In the current business cycle, the Treasury bond yield curve has rarely been flatter. The spread between 30s and 2s is a paltry 1.4% and the spread between 10s and 2s is a meager 0.8%.
Historically, the yield curve has been close to flawless as an expansion-contraction indicator. When a flattening curve dipped below ‘zero,’ the inversion foreshadowed seven out of the last 8 recessions.
However, the Federal Reserve’s creation of trillions in electronic dollar credits (a.k.a. “quantitative easing” or “QE”) alongside lengthy near-zero rate policy altered the predictive capability of the yield curve. For instance, the Fed has more recently bumped overnight lending rates up to 1%-1.25% on the shortest end. Yet economic and geopolitical uncertainty have been pressuring longer-term yields and sending them downward. Still, with shorter-term rates so low from the get-go, there may not be a hallowed moment when the spread between 10s and 2s hit 0% and subsequently usher in a recessionary environment.

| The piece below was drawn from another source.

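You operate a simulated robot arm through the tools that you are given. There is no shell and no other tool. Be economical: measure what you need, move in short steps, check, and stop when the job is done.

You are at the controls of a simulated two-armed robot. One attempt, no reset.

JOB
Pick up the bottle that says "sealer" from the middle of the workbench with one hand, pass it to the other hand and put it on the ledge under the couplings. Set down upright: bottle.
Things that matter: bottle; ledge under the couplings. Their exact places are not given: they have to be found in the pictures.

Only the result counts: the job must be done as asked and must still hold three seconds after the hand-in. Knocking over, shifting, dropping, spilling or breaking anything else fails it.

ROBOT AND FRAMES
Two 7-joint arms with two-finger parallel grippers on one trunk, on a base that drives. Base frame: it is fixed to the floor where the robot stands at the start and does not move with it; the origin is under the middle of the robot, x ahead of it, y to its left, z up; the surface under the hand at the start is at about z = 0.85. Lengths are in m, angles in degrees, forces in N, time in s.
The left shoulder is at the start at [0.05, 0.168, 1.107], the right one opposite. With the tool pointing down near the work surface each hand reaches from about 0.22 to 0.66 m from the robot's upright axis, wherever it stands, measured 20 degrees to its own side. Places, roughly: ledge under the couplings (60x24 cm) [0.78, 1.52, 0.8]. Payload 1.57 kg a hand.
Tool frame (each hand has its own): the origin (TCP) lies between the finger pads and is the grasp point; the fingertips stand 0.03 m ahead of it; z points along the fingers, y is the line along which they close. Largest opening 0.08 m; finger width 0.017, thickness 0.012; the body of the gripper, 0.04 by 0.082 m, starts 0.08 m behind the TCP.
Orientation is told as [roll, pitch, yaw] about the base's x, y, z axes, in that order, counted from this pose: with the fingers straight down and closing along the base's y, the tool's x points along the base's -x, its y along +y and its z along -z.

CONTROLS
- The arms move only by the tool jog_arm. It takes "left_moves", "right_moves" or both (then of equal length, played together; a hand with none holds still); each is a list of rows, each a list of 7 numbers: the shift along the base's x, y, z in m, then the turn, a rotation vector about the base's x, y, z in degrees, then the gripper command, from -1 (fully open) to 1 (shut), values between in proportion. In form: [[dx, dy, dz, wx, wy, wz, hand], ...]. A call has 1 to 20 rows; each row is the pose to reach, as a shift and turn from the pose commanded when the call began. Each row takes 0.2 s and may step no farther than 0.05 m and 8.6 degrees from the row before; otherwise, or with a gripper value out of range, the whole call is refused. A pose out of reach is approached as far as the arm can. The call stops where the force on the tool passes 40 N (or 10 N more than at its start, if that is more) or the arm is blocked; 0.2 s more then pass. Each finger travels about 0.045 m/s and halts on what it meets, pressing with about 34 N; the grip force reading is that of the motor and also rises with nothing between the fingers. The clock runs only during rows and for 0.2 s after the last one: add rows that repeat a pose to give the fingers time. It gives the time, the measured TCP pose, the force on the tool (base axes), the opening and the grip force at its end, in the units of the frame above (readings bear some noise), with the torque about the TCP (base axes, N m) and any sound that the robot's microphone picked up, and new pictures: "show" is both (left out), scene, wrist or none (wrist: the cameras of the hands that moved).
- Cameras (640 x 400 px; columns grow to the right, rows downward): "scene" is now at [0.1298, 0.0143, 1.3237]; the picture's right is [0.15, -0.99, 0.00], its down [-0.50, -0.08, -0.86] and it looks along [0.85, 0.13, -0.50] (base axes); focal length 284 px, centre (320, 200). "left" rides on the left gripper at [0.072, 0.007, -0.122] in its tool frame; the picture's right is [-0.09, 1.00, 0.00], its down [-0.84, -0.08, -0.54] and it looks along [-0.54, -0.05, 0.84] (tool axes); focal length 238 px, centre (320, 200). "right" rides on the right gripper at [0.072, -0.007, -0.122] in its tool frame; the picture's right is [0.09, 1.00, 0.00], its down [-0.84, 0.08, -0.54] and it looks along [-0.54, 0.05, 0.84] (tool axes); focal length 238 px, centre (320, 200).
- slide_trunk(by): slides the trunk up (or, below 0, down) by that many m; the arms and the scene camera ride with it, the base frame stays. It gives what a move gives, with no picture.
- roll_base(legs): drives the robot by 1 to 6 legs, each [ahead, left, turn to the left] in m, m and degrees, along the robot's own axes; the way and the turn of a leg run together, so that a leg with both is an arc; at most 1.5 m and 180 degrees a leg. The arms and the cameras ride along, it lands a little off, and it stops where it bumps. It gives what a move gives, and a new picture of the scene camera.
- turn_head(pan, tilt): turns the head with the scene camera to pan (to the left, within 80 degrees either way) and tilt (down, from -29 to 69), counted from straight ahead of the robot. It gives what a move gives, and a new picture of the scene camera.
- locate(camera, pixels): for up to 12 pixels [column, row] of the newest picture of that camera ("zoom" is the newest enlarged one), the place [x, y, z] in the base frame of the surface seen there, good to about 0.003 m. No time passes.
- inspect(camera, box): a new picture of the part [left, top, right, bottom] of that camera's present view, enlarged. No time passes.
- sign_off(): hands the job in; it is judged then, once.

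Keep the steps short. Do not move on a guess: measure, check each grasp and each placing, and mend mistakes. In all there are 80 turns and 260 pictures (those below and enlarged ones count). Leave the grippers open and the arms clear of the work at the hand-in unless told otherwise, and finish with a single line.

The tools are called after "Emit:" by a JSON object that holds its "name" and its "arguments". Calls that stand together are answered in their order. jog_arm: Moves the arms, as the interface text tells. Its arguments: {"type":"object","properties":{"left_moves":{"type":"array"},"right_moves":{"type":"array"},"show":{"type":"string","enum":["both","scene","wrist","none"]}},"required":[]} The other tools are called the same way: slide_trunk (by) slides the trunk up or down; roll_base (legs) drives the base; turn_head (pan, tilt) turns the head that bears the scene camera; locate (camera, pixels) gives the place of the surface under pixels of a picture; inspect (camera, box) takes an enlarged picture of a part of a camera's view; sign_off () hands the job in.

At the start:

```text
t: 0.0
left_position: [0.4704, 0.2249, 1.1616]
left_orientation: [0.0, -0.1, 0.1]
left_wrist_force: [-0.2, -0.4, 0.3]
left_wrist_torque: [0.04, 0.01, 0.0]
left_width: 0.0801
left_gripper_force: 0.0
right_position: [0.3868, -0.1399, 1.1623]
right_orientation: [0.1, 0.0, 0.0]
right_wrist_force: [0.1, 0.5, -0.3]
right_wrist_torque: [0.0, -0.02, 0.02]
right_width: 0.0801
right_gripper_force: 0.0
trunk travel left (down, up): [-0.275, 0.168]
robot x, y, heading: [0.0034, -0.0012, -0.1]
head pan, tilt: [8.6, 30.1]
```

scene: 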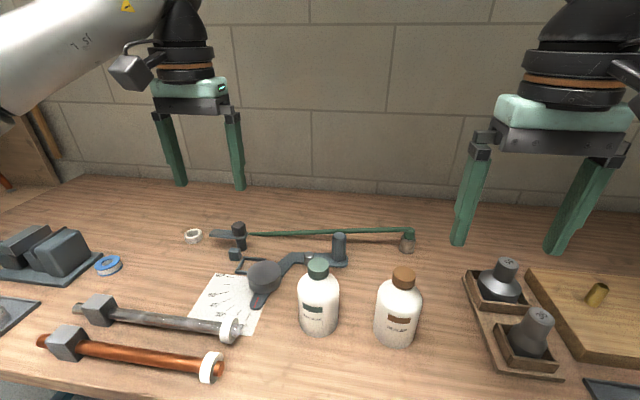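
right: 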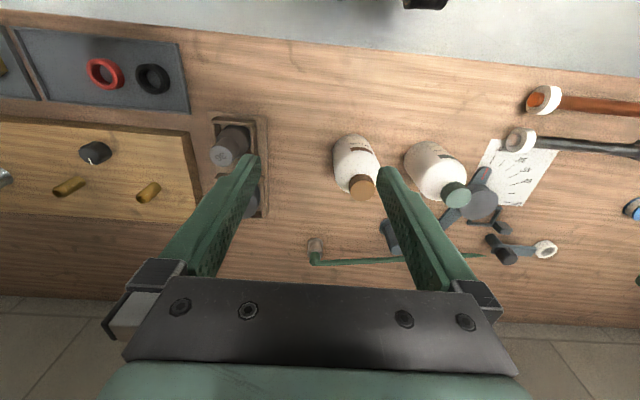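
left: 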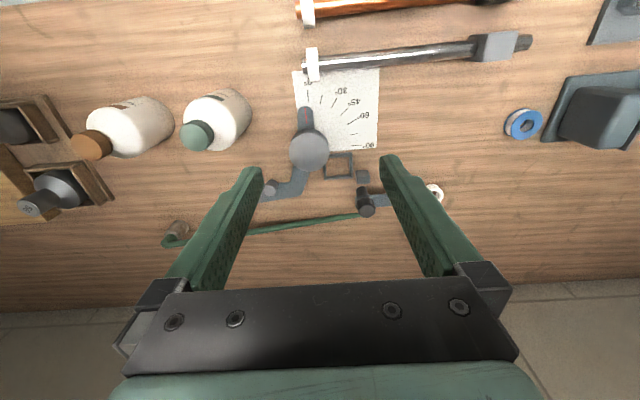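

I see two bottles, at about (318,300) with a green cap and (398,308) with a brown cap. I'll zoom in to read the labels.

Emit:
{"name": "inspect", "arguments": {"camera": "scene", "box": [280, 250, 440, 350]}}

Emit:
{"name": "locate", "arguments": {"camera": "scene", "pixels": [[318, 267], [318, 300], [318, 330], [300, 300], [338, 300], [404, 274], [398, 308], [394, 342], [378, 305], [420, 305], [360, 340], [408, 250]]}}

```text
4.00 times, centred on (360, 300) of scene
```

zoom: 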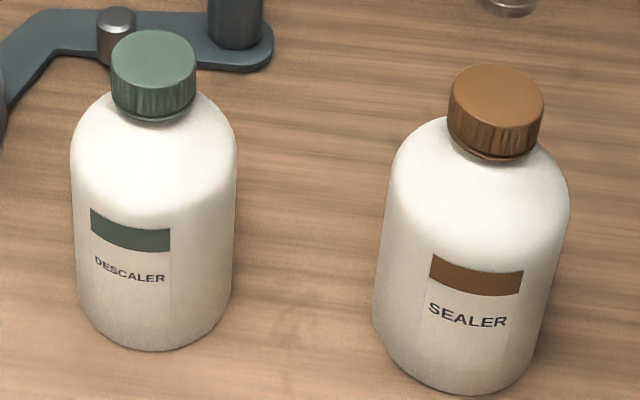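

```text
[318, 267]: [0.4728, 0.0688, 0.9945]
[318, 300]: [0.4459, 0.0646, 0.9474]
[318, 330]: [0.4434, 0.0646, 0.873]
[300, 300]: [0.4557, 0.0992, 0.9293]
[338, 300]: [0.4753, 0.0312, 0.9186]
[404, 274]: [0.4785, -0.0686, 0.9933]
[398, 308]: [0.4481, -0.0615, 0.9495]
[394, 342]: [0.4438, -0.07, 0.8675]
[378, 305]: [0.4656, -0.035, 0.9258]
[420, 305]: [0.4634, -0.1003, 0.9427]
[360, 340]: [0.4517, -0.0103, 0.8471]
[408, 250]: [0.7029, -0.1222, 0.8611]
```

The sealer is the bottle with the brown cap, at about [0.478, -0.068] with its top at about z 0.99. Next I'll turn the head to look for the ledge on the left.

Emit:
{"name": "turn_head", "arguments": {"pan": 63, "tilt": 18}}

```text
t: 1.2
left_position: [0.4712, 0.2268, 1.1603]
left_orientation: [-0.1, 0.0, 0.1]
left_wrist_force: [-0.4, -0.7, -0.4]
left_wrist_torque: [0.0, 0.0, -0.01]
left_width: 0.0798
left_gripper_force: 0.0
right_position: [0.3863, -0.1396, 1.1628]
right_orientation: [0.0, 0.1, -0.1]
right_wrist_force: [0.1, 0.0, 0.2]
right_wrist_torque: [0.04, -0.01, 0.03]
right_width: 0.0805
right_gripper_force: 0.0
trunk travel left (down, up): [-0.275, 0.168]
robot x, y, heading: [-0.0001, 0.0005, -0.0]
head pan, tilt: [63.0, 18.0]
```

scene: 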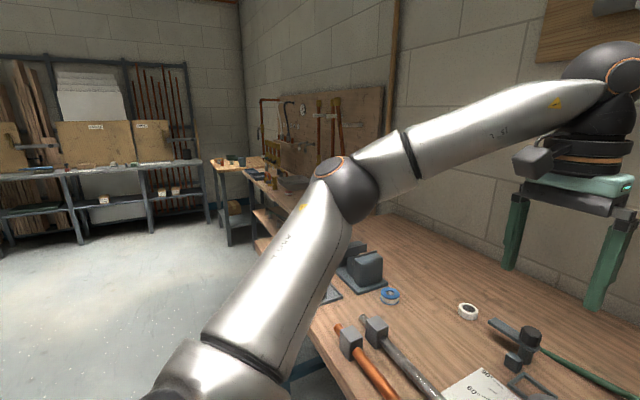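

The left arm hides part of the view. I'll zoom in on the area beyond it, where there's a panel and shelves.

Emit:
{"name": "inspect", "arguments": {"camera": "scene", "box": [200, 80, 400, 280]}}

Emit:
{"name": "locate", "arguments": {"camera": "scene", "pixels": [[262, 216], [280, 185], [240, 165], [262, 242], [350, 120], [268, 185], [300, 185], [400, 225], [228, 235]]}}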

On the flip side, few would declare that the flattening of the yield curve is signaling strength. It hurts bank profitability. Worse, it inhibits their willingness to lend. Business loans have been sinking in dramatic fashion.
Granted, a great deal of trouble may be concentrated in the beleaguered retail and energy sectors. Nevertheless, it certainly cannot be helpful that delinquencies are climbing.

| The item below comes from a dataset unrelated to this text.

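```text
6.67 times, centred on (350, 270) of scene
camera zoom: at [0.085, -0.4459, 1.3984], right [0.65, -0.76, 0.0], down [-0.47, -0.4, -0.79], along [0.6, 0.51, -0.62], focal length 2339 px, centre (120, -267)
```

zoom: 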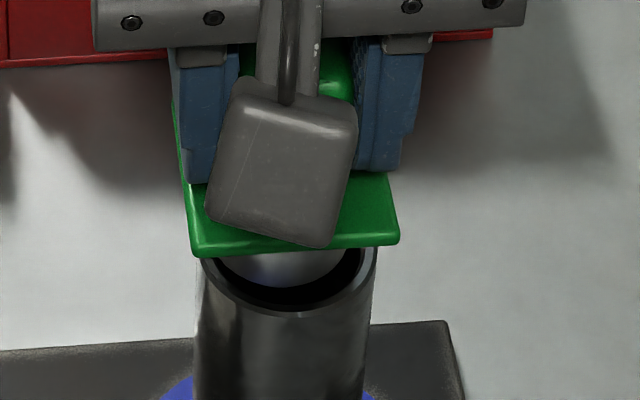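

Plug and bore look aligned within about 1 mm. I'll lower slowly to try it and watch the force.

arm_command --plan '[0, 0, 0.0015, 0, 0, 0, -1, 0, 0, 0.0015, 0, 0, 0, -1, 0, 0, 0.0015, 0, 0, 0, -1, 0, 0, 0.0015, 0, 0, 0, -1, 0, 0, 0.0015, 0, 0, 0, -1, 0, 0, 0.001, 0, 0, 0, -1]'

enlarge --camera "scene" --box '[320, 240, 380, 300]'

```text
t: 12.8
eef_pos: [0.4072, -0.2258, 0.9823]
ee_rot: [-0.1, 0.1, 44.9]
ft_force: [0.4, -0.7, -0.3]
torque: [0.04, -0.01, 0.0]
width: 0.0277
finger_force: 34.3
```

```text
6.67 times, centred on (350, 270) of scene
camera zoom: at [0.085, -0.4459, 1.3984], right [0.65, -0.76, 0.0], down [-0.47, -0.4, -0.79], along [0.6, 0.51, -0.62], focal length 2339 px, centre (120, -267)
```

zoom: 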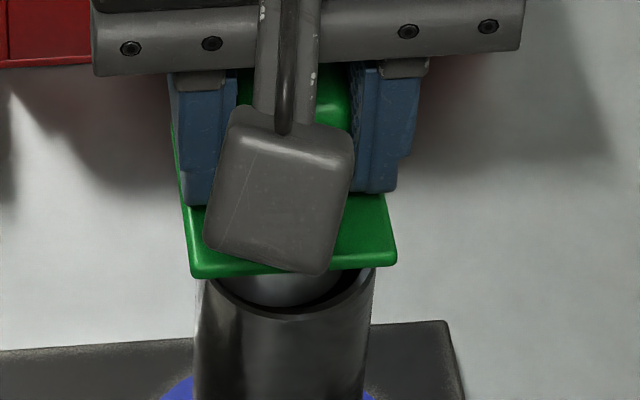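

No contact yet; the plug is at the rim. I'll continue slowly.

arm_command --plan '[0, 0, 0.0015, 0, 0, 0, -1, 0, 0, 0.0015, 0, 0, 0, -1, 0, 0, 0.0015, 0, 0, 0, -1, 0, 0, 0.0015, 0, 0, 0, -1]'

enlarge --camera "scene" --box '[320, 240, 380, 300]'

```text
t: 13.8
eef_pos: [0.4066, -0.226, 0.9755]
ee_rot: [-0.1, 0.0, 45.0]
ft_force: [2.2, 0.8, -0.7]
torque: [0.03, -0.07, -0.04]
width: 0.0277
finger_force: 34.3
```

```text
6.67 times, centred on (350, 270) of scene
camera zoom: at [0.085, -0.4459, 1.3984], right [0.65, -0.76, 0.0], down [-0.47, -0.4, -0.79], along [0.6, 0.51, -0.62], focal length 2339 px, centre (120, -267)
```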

If commercial and industrial loans (C&I) are stalling, perhaps the ‘confident’ consumer is picking up the slack. Not really. Credit cards and auto loans have been declining as well.
Keep in mind, the central bank of the United States (a.k.a. “the Fed”) has not been genuinely concerned with its dual mandate of full employment and stable inflation. Since 2009, monetary policy leaders have been hell-bent on getting the investment community to remove their dollars from cash accounts and place them in assets like stocks, bonds and real estate. Prices on most market-based assets continue to hover near all-time highs with no regard for traditional valuation or credit cycle deterioration.